I mean, if you use a process that's apparently fixed enough it's worth making certifications around it, it's quite likely not "agile" in both the dictionary sense of the word and in the sense of the agile manifesto.
The agile manifesto is so broad and vague, it is all things to all people, and therefore useless. As soon as you start transforming it into actionable items, in a non-working team, you immediately start getting capital-A 'Agile' abominations, because there are always capital-R 'Reasons' for why <your company's particular flavour of horrorshow> is having a negative impact on developer productivity. 'Reasons' that neither you, nor your team lead, nor his manager have any power to change, regardless of whether or not you are six-sigma-black-belt-scrum-master-rock-star-certified.
There's only two valuable ideas in agile, that are actually broadly applicable.
1. Do continuous integration.
2. If it doesn't make sense to do something, don't do it.
You don't need to get into philosophical discussions over the manifesto, and the purity of your adherence to agile philosophies, or any of that nonsense.
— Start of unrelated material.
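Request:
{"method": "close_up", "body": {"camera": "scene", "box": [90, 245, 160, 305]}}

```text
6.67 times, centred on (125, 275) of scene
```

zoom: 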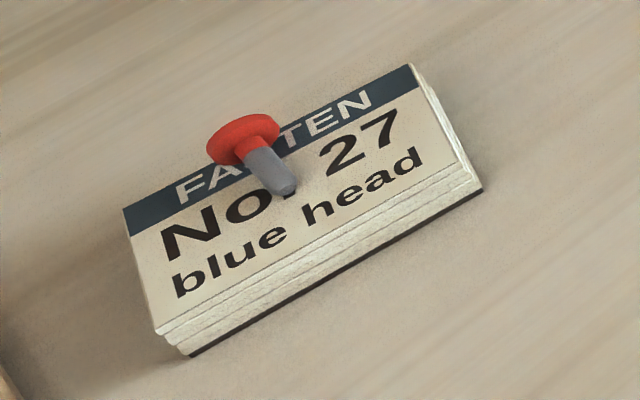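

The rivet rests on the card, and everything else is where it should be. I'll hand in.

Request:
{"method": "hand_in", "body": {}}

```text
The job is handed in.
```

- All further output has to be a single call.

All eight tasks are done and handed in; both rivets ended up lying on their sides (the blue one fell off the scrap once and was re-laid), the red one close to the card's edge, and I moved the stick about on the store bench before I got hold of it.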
What you do need to do is to go and deploy Jenkins (Or whatever the new hotness is in the CI world), and don't build features that nobody needs.
As soon as you start transforming it into actionable items, in a non-working team, you immediately start getting capital-A 'Agile' abominations,
I think we should stop referring to those things as "Capital 'A' Agile" ( which isn't even an actual thing to begin with) and refer to them by their actual name: Scrum, Scrumban, SAFE, XP, Crystal, RUP, USDP, AUP, etc. At least we can try to make the point more clear that when we criticize these things, we're criticizing a specific "thing" and not some catch-all term. Given that there is no concrete methodology named "Agile" to actually criticize.
I work in an environment with projects for many different customers, and almost as many different approaches to coordination with the customer, and I'd say the points from the agile manifesto are quite useful to suggest and evaluate the process for a project. Can we get a proper quick feedback loop? Can I talk directly to people that actually know about the details? How does the change process work? How much overhead is there that's not directly relevant to doing whatever it is were asked to do? What kind of decisions do we need to stick to that have been made without/against technical guidance?
It really depends on the customer if that process is something that can't be influenced. Although of course we're as an external party often have more freedom in that regard than a customers direct employees.